By Akash Sriram

(Reuters) -Electric vehicle startup Lordstown Motors Corp said on Monday it plans to sell its first 500 Endurance electric pickup trucks this year even as expenses related to the launch surged in the fourth quarter, sending its shares down 16%.

The company, when it went public under the previous management, had previously forecast sales of about 32,000 vehicles in the first full year of production.

Goldman Sachs analyst Mark Delaney said the target of 500 cars was “well below” Street estimates and had based his revenue estimates based on 2,250 deliveries in 2022 and 10,000 units in 2023.
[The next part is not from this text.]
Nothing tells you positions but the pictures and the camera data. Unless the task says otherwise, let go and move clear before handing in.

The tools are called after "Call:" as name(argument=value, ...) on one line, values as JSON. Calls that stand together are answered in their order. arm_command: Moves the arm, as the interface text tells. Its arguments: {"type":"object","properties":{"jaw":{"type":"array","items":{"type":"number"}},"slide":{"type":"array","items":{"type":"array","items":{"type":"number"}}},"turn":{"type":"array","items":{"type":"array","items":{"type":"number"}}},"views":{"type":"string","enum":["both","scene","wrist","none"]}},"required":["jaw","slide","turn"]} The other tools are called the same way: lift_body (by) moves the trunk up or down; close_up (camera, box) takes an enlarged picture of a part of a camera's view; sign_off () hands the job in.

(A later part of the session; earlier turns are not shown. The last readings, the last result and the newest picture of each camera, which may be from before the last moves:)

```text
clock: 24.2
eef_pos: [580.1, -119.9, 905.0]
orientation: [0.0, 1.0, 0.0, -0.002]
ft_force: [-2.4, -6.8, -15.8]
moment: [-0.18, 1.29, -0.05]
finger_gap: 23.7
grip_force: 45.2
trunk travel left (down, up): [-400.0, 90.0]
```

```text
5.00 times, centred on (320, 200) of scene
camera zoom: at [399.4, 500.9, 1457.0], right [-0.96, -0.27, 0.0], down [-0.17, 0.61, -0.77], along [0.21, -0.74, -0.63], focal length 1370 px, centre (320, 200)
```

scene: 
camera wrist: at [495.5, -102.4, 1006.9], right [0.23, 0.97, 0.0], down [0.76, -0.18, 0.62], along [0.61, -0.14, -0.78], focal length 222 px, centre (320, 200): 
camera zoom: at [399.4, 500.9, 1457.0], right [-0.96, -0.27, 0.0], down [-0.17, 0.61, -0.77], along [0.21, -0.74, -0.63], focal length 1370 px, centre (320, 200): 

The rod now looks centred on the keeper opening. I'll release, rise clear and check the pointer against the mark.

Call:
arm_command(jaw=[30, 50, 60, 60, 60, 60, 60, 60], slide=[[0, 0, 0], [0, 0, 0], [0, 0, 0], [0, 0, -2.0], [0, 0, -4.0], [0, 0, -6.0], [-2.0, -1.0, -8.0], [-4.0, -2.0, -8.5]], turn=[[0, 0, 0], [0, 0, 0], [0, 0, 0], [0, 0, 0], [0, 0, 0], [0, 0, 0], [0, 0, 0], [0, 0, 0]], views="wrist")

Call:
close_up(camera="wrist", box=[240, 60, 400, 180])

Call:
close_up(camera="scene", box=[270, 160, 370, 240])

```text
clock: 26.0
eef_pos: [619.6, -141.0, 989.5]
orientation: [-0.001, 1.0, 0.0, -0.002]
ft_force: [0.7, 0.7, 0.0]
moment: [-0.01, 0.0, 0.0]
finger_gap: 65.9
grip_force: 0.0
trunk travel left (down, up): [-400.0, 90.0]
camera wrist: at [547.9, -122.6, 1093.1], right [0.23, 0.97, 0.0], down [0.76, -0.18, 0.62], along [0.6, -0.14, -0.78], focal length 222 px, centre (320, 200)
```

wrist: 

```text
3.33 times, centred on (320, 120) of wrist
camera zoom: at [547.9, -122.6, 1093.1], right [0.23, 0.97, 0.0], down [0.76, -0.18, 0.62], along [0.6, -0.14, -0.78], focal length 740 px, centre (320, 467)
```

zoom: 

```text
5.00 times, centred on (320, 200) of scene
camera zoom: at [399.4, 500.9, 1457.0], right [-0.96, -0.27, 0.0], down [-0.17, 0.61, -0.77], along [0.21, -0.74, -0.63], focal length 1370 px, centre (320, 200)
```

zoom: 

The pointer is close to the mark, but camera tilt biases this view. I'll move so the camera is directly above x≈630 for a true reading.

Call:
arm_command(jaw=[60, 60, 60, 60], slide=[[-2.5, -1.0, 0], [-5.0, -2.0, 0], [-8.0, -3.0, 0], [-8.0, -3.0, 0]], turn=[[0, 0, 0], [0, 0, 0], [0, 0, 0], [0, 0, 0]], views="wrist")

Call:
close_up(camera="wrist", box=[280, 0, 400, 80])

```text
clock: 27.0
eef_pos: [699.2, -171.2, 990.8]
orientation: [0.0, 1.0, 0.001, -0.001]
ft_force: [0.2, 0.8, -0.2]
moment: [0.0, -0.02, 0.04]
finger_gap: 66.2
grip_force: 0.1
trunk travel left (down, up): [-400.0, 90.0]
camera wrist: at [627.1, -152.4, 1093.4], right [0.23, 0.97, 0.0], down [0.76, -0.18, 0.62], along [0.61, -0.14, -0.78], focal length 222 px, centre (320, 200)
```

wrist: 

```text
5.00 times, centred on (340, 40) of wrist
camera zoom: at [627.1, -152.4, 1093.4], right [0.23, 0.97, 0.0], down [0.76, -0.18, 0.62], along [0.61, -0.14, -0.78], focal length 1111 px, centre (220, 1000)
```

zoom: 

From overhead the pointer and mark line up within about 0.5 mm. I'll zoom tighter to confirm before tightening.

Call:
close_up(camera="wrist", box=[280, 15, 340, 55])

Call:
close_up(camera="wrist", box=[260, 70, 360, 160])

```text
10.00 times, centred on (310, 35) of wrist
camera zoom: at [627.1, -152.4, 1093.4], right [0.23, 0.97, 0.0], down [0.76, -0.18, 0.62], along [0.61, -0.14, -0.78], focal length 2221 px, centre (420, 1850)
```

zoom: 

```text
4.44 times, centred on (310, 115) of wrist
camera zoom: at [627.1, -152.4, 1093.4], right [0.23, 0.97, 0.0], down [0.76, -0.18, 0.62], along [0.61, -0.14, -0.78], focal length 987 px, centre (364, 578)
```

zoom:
The Ohio-based startup had delayed the launch of the new electric truck by three months due to supply-chain issues and has never sold a vehicle and did not record any revenue in the fourth quarter.

Legacy automakers have made a drastic shift to focus on electric cars as demand increases, while startup companies are gearing for new launches this year, making competition more intense as they try to take on industry leader Tesla Inc

Lordstown is spending heavily to launch its first truck that will rival with Ford and General Motor’s new electric trucks, also expected to hit the market this year. It expects to increase production five-fold by 2023.

The company’s Chief Executive Officer Dan Ninivaggi said the cost of materials and components at launch will be significantly higher than the vehicle’s anticipated selling price but would improve over time.

For the fourth quarter, net loss widened to $81.2 million as it incurred a total of $115 million in expenses, some related to the commercial launch of Endurance.

Lordstown is also in discussions with Taiwanese technology company Foxconn Technology Co to develop vehicles and has considered alternatives to raise capital for the partnership.